Il n'en va pas autrement du cyberworld tout entier, cet au-delà que l'hystérie marchande promet aux masses atomisées, cette vallée de Josaphat où nous serions enfin tous réunis par le moyen de notre séparation même; digitalworld qui est le rêve éveillé qu'elle fait d'échapper aux suites et conséquences de ses débordements, dont la marche rapide et dévastatrice nous déconcerte, en s'inventant un univers de rechange à celui qui est dehors prolétarisé, maladif, brutal et informe; où l'on observe dès à présent des intempéries étonnantes, je ne sais quoi de déréglé dans toute la nature, qui semble nous menacer de quelques suites déplorables qui feront sécher les hommes tout vivants, de crainte et d'effroi, parce que la peur aura perdu toute possibilité de fuir; sinon fantastiquement dans cette idylle numérique, cette bucolique d'un monde sans microbes, toujours neuf, d'où l'horizon de la mort a disparu et où il n'y a personne. Et in Arcadia ego.

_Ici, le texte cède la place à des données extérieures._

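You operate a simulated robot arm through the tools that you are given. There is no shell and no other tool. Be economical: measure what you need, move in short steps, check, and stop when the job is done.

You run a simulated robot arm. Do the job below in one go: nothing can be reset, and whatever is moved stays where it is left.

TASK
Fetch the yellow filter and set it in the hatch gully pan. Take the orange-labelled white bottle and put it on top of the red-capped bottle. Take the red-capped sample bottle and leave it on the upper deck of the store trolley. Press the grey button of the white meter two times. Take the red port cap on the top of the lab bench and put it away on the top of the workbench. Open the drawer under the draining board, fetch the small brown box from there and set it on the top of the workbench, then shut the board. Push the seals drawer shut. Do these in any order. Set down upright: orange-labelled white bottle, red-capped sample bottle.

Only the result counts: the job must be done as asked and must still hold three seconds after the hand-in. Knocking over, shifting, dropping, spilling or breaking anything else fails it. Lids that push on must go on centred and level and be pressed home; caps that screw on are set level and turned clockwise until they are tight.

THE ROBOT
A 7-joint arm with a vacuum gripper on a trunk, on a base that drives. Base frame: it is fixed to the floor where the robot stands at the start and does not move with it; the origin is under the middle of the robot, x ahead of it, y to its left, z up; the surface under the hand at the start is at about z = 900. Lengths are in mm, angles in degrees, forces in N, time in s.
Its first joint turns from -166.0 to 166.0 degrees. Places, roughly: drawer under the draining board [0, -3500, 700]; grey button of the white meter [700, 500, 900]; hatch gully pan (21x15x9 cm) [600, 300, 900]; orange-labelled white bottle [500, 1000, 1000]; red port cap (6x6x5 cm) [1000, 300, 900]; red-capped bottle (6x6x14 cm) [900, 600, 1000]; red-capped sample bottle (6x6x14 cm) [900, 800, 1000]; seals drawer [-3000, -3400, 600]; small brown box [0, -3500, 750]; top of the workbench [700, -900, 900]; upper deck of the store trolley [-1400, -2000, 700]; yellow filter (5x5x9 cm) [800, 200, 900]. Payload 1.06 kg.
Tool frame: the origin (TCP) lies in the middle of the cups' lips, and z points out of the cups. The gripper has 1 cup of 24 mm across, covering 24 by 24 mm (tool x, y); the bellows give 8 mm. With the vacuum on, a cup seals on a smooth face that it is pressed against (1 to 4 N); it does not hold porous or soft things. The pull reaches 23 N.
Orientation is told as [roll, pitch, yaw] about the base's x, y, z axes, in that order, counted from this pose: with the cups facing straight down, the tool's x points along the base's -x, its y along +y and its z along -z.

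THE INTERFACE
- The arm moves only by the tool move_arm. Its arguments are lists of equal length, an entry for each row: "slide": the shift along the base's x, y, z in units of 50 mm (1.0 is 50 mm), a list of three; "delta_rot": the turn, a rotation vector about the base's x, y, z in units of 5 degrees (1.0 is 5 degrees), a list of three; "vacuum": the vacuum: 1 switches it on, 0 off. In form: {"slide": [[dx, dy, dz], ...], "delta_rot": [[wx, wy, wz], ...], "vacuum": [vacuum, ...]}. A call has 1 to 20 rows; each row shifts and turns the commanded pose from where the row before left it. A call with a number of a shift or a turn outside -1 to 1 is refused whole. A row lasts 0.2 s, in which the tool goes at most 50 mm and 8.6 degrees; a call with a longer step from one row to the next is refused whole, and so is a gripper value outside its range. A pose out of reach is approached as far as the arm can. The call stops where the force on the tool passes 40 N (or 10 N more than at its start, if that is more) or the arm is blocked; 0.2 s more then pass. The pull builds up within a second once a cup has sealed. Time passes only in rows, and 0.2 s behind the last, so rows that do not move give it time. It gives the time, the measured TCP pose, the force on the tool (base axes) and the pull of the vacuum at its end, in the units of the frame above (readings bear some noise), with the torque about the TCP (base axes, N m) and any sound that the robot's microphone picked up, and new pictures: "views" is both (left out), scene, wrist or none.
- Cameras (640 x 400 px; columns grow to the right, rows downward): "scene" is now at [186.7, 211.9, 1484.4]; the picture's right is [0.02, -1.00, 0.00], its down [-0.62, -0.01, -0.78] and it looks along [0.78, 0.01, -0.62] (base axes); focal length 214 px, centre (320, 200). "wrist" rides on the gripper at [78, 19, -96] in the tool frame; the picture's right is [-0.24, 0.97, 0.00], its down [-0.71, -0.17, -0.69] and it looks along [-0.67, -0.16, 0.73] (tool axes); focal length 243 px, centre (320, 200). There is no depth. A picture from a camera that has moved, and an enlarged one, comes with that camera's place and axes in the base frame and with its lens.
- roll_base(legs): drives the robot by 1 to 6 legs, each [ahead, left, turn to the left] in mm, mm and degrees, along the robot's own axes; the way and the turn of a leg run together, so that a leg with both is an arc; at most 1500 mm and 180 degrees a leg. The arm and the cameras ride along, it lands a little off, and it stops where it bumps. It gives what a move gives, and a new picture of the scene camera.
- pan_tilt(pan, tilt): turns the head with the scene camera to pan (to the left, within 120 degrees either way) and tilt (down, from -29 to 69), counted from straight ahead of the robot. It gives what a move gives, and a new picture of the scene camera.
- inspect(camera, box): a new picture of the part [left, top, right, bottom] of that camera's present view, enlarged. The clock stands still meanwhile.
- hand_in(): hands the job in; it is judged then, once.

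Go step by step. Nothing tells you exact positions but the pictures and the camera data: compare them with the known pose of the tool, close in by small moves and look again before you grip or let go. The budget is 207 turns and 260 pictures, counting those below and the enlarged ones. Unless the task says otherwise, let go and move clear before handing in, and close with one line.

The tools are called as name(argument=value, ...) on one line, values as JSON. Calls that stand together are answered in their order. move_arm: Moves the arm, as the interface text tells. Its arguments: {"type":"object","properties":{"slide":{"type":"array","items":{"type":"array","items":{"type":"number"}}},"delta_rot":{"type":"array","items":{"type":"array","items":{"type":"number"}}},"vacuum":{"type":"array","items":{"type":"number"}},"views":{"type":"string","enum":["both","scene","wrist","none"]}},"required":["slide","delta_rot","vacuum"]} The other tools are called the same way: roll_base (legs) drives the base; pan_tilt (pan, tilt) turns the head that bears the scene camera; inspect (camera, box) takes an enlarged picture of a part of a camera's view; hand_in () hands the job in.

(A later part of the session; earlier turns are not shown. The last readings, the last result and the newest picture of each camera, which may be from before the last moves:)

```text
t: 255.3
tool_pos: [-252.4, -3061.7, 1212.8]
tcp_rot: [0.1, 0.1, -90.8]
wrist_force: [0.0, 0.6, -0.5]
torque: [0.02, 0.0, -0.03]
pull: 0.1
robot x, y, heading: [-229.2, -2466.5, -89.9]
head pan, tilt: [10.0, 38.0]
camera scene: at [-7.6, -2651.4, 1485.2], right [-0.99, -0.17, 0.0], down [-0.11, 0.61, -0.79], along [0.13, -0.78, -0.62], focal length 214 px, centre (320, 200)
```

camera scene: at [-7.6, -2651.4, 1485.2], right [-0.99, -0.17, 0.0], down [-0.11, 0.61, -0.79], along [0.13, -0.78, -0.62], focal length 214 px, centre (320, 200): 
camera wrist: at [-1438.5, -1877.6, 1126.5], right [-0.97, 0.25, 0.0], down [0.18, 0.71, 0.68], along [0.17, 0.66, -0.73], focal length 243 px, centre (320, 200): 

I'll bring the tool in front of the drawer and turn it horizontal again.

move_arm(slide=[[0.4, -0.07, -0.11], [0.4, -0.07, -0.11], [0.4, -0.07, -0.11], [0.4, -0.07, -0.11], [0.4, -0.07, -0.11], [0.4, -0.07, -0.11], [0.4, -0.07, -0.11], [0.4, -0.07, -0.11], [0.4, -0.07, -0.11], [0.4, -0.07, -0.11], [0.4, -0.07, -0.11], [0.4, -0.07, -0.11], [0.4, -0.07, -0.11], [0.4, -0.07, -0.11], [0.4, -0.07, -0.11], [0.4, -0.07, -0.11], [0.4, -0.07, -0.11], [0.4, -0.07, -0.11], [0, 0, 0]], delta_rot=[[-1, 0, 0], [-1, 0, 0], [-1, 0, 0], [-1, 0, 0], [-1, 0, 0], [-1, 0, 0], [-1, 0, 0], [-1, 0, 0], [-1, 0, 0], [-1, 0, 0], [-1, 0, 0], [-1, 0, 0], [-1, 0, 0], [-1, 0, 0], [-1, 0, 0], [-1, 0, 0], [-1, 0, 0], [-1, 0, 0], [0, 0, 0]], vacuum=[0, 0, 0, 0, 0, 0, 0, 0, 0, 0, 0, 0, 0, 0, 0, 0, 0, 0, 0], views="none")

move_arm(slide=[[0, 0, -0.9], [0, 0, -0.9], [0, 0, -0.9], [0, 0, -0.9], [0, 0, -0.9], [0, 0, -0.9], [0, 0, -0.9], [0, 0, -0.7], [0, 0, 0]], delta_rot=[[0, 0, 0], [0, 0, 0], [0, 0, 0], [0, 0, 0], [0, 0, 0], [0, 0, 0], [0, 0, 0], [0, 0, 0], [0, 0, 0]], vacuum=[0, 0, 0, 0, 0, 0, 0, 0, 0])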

L'internaute après tout n'est que l'aboutissement délirant d'un long processus d'isolement des individus et de privation sensorielle; et la cybervie qu'on lui propose n'est jamais destinée que pour quelque temps à quelques pour cent du genre humain, tout le reste se voyant versé sans attendre au Tartare de ce XXIe siècle.
J'ai lu que certains pour hâter leur adaptation aux conditions nouvelles choisissent la voie abrégée, de la drogue ecstasy, qui justement rétrécit le cerveau, et pacifie l'hypothalamus; que d'autres, plus impatients, lui préfère le crack, pour sa rapide dépersonnalisation. Et sans doute parle-t-on d'autoroutes de l'information par analogie, avec l'espoir d'un résultat non moins remarquable quant au «paysage intérieur» des populations.